## [Excerpted passage]

Trisagion

(Gk.: ‘thrice holy’).

An Ordinary chant of the Eastern Christian liturgies. It is found prominently at Lauds (with the Gloria in excelsis), and at Mass (see Divine liturgy (byzantine)) before the readings, where it performs a function roughly similar to the Roman introit. The text reads: Hagios ho Theos, hagios ischyros, hagios athanatos, eleēson hēmas (‘Holy God, holy and mighty, holy and immortal, have mercy on us’). The three invocations of God as ‘holy’ of the Trisagion should not be confused with those of the ordinary triple Sanctus used in the Canon of the Eucharist in both East and West.

The Trisagion was first mentioned at the time of the Council of Chalcedon (451) and appears to have been introduced into the liturgy not much later. According to legend, it was originally revealed by angelic voices at 5th-century Constantinople: an earthquake threatening the city subsided as the populace took up the new chant. Greek and Slavic melodies of the Trisagion (though very few) survive from the 12th century and later; they all seem to be amplifications of modal recitatives in the plagal G mode or in the E mode.

## [Dataset excerpt]
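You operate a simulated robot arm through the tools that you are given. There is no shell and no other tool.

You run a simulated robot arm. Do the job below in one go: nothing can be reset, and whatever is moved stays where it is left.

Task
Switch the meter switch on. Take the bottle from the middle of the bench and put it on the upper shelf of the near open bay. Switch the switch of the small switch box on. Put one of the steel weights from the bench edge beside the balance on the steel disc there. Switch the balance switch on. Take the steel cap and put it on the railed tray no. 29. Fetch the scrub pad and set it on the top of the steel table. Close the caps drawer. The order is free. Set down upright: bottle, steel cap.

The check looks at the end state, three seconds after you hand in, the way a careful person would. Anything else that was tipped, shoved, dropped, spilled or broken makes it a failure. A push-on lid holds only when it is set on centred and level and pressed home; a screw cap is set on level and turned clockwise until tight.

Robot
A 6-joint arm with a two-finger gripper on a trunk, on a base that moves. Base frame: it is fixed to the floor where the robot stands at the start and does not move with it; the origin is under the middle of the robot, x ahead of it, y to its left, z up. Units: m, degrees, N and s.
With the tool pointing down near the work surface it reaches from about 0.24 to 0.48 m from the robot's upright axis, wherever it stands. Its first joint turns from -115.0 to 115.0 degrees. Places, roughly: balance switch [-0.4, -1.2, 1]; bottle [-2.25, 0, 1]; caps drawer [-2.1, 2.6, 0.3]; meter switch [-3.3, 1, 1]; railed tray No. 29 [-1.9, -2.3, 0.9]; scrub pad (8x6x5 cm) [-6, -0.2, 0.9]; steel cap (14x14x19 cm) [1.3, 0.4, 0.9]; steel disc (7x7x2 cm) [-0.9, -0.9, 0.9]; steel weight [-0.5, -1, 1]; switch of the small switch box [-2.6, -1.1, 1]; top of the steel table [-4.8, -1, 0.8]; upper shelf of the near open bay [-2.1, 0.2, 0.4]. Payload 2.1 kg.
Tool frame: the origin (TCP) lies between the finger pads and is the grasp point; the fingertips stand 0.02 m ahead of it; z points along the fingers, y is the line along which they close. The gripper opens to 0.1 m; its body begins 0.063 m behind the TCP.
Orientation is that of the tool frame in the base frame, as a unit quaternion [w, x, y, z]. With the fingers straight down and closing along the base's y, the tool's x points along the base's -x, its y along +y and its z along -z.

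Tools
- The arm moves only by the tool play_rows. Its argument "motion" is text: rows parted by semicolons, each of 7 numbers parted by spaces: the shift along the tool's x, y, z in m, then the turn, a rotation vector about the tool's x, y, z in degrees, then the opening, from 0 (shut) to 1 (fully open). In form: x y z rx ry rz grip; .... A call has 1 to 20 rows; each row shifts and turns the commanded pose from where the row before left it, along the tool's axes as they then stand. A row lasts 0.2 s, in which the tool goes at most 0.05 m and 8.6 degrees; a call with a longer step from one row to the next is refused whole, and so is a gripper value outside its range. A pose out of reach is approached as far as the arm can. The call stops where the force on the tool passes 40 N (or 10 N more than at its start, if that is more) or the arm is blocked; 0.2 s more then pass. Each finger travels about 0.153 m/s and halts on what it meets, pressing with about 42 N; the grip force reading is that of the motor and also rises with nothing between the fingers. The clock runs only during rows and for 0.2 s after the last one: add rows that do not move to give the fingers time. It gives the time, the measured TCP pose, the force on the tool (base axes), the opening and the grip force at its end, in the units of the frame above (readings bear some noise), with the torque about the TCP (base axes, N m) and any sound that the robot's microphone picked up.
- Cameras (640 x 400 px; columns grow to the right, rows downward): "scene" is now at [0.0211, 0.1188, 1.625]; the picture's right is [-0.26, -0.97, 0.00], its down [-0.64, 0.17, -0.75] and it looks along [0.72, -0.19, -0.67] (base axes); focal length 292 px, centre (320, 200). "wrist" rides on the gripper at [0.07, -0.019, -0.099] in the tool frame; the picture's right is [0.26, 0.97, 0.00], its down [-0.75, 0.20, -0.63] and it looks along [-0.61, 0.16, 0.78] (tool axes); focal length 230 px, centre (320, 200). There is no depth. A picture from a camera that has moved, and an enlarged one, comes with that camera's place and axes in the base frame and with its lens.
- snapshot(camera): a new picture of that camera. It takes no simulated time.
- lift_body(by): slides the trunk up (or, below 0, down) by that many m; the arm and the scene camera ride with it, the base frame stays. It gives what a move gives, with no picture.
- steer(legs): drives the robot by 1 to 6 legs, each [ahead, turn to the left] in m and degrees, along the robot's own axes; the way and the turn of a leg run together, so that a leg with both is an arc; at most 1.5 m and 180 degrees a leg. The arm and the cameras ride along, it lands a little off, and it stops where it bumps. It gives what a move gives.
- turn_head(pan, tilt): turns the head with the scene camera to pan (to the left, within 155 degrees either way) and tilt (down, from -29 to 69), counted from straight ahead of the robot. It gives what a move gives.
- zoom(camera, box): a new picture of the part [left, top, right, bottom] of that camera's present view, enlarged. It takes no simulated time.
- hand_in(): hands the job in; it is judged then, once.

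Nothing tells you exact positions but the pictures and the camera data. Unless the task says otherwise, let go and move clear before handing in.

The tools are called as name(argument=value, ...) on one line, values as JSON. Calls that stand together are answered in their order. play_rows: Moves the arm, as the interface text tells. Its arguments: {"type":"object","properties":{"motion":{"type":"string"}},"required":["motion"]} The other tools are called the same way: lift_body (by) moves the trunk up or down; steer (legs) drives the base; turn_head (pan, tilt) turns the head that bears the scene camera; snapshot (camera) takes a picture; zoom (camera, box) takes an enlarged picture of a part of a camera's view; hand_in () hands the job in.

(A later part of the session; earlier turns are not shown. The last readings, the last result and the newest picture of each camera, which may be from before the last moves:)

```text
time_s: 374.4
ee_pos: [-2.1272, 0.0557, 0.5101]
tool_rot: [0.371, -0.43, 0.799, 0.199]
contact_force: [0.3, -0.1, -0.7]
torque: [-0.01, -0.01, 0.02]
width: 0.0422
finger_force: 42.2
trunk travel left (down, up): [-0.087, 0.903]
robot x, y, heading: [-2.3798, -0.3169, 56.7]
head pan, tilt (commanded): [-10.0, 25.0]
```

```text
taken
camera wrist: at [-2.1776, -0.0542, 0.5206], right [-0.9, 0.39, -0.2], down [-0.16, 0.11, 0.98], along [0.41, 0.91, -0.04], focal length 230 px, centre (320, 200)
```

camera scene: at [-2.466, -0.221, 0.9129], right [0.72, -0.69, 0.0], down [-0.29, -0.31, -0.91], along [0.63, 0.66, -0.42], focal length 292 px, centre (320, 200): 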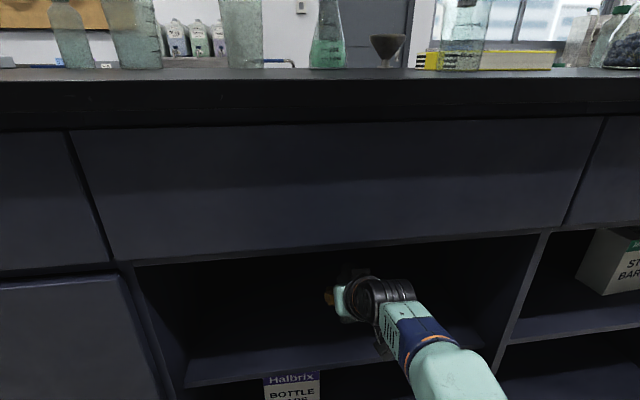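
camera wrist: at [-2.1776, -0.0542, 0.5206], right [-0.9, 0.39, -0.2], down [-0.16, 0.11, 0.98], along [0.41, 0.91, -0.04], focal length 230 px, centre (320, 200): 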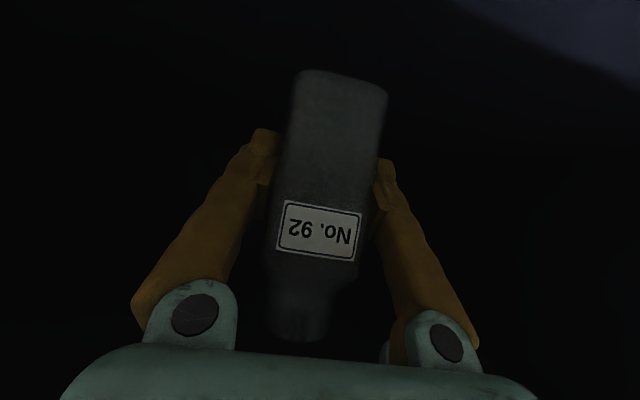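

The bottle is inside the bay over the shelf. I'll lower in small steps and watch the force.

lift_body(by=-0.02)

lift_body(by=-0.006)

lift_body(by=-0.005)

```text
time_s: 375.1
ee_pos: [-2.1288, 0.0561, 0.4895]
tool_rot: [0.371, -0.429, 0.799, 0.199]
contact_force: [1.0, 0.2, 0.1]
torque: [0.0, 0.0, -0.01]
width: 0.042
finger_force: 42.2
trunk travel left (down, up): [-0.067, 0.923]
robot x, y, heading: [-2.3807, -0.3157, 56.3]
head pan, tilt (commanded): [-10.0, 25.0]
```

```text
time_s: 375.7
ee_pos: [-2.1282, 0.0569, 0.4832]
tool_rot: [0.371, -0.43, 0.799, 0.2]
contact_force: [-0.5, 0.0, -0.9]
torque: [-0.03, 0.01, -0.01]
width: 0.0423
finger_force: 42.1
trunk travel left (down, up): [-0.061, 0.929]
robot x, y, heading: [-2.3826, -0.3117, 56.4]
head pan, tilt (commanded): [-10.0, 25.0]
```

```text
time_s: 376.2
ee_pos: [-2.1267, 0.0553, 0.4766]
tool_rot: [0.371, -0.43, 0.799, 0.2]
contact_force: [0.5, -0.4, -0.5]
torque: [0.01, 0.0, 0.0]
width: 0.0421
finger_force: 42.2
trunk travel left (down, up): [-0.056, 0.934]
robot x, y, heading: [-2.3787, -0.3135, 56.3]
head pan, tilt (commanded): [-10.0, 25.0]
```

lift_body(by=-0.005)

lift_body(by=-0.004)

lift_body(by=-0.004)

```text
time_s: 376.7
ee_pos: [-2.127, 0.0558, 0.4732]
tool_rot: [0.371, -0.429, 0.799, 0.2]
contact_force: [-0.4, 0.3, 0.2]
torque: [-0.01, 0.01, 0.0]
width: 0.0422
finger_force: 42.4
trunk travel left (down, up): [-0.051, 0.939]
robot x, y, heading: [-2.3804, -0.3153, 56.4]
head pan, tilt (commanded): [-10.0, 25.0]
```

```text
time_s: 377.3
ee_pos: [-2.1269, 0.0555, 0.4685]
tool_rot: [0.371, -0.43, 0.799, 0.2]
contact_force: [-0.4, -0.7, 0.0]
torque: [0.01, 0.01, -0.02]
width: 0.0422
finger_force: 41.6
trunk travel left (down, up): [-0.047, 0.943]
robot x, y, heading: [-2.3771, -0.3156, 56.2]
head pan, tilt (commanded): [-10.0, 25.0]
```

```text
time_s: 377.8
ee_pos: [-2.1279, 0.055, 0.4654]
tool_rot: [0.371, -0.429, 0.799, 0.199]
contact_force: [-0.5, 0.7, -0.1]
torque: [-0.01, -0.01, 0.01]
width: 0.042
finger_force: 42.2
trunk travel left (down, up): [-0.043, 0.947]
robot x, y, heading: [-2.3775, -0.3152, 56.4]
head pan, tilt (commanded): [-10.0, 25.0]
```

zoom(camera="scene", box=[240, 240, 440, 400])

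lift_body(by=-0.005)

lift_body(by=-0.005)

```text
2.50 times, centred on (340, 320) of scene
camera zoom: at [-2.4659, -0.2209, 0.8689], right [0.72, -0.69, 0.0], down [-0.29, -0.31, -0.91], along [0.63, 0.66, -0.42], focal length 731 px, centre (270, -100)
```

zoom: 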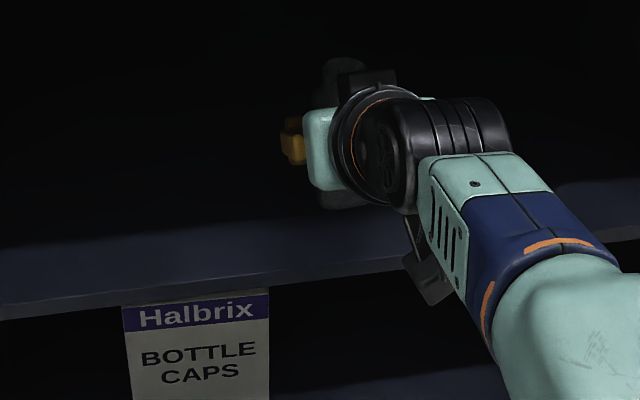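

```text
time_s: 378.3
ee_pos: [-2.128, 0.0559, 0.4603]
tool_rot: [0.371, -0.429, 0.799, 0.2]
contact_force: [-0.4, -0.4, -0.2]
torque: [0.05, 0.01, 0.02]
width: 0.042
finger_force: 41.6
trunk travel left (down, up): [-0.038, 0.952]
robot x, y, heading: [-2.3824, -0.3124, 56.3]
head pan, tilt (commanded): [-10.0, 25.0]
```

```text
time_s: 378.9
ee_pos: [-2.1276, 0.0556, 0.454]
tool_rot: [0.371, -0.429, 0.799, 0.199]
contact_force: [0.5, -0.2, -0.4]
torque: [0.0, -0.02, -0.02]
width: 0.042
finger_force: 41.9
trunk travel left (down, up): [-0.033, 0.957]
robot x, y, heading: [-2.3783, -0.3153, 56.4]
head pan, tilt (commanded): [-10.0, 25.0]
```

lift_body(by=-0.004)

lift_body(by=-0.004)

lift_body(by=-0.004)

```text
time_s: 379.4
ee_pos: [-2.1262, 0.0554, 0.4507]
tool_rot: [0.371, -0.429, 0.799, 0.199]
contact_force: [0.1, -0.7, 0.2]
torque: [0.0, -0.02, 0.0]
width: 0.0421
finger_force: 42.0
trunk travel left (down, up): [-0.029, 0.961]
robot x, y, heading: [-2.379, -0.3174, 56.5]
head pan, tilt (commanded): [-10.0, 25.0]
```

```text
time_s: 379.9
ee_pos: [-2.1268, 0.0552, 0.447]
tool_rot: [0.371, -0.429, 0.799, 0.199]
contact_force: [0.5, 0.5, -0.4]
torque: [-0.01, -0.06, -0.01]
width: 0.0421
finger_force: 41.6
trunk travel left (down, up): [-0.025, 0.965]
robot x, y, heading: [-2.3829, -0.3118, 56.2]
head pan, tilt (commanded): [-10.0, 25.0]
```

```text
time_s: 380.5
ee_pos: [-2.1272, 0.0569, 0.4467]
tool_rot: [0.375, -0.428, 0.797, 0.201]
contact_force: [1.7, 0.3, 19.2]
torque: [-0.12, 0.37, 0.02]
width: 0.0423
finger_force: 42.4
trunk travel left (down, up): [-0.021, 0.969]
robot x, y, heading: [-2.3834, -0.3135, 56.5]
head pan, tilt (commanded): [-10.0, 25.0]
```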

## [Exercise instructions]
[A] Output exactly the lines running from the line containing "- Cameras (640" through the line containing "- lift_body(by): slides", and only those lines. Put them in a Markdown table headed Nr and Value, one numbered row for each line that is not blank.
[B] Supply the part of the excerpted passage that comes after its last sentence.

## [Results of the exercise]
[A]
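| Nr | Value |
|---|---|
| 1 | - Cameras (640 x 400 px; columns grow to the right, rows downward): "scene" is now at [0.0211, 0.1188, 1.625]; the picture's right is [-0.26, -0.97, 0.00], its down [-0.64, 0.17, -0.75] and it looks along [0.72, -0.19, -0.67] (base axes); focal length 292 px, centre (320, 200). "wrist" rides on the gripper at [0.07, -0.019, -0.099] in the tool frame; the picture's right is [0.26, 0.97, 0.00], its down [-0.75, 0.20, -0.63] and it looks along [-0.61, 0.16, 0.78] (tool axes); focal length 230 px, centre (320, 200). There is no depth. A picture from a camera that has moved, and an enlarged one, comes with that camera's place and axes in the base frame and with its lens. |
| 2 | - snapshot(camera): a new picture of that camera. It takes no simulated time. |
| 3 | - lift_body(by): slides the trunk up (or, below 0, down) by that many m; the arm and the scene camera ride with it, the base frame stays. It gives what a move gives, with no picture. |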

[B]
In high Byzantine usage, two further texts appeared as substitutes for the Trisagion on special occasions: Hosoi eis Christon ebaptisthēte (‘Ye who are baptized in Christ’; after Galatians iii.27) – the Trisagion for feasts of the Saviour; and Ton stauron sou proskynoumen (‘Thy cross do we adore’). The Slavic tradition of the asmatikon (see Liturgy and liturgical books, §IV) transmits an ancient melody for each of these, that for Hosoi eis Christon being in the plagal D mode, and that for Ton stauron sou in the plagal E mode. The common function of all three is reflected in the fact that the doxologies accompanying them in the asmatikon tradition have essentially the same music, though in different transpositions.

Each of the three eastern chants found its way into various western liturgies. The usual Hagios ho Theos was an Ordinary chant in the Gallican liturgy described by Pseudo-Germanus of Paris; various settings of it were prescribed for major feasts in the Mozarabic liturgy; and probably as a result of Gallican influence, a chant for the Trisagion survives in the Gregorian Veneration of the Cross in the Good Friday liturgy, where it is sung alternately in Greek and Latin with the Improperia, or Reproaches of the Saviour. Hosoi eis Christon has a musical as well as textual translation in the chant Omnes qui in Christo found as an offertory or communion for the Easter Vigil and its octave at Ravenna, Benevento and Rome. Ton stauron sou, translated as Crucem tuam adoramus, appears as an antiphon for feasts of the cross, particularly the Veneration of the Cross on Good Friday, in the repertories of Benevento, Rome and Milan.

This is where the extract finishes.